Look below and pull out each line with the word "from".

Data segment
* START *

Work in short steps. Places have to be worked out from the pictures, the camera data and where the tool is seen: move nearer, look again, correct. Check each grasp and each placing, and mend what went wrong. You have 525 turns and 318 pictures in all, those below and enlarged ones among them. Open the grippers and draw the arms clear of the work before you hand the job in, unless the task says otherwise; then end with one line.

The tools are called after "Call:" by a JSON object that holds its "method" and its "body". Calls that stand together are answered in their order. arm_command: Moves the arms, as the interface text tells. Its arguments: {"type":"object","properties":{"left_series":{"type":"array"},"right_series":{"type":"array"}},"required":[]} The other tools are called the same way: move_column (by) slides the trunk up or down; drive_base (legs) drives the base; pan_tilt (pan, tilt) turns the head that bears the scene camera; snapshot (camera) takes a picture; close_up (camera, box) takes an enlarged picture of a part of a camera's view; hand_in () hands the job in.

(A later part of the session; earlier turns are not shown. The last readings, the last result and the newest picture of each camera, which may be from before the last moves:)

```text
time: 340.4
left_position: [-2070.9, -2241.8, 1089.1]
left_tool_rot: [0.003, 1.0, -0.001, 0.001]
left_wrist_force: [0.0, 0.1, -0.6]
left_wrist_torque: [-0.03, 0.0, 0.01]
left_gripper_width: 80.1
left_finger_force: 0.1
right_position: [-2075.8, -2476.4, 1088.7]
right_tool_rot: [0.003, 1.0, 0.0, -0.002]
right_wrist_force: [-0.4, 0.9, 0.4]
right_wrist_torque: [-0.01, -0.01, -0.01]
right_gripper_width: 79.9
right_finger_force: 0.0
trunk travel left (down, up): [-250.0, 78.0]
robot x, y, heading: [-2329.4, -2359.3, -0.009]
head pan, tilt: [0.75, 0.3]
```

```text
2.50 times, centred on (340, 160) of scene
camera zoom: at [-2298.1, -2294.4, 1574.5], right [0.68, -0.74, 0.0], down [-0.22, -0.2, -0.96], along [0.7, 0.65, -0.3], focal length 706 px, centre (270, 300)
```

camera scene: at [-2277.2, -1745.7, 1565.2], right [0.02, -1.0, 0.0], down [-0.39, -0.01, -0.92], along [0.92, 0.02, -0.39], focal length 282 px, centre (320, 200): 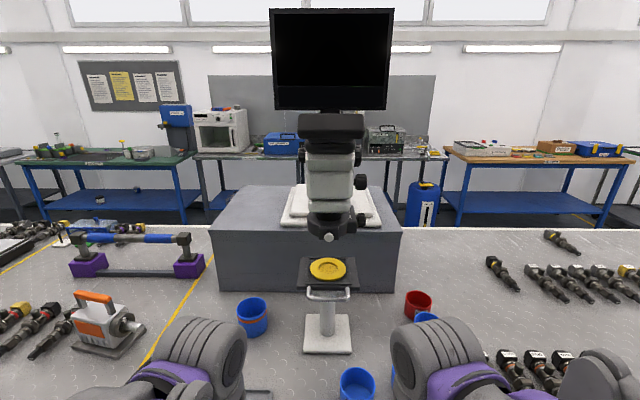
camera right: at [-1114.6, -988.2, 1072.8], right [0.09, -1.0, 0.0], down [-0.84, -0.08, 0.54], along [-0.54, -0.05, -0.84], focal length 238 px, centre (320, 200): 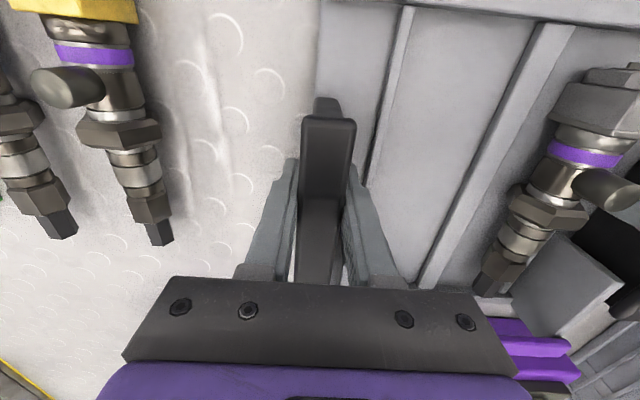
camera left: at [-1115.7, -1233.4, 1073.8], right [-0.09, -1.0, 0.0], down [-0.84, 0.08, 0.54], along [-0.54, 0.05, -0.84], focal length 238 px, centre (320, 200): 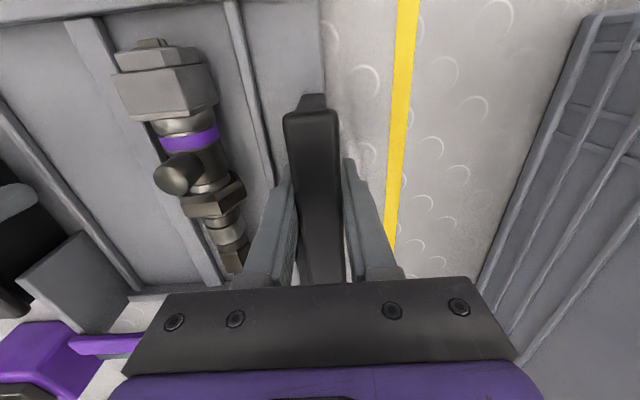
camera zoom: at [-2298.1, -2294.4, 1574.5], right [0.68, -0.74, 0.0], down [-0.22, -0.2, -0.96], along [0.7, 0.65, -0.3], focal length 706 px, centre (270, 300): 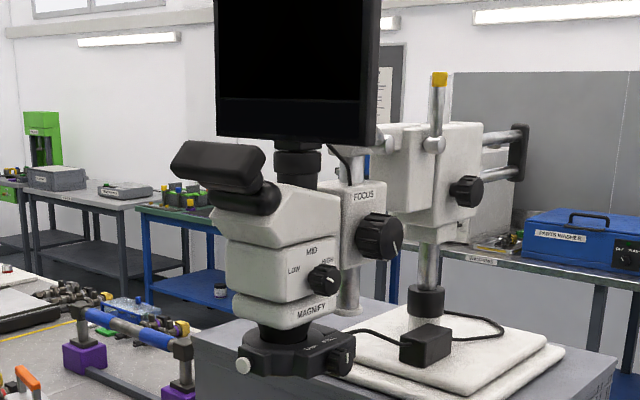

* END *

Output for this exercise
Work in short steps. Places have to be worked out from the pictures, the camera data and where the tool is seen: move nearer, look again, correct. Check each grasp and each placing, and mend what went wrong. You have 525 turns and 318 pictures in all, those below and enlarged ones among them. Open the grippers and draw the arms clear of the work before you hand the job in, unless the task says otherwise; then end with one line.
(A later part of the session; earlier turns are not shown. The last readings, the last result and the newest picture of each camera, which may be from before the last moves:)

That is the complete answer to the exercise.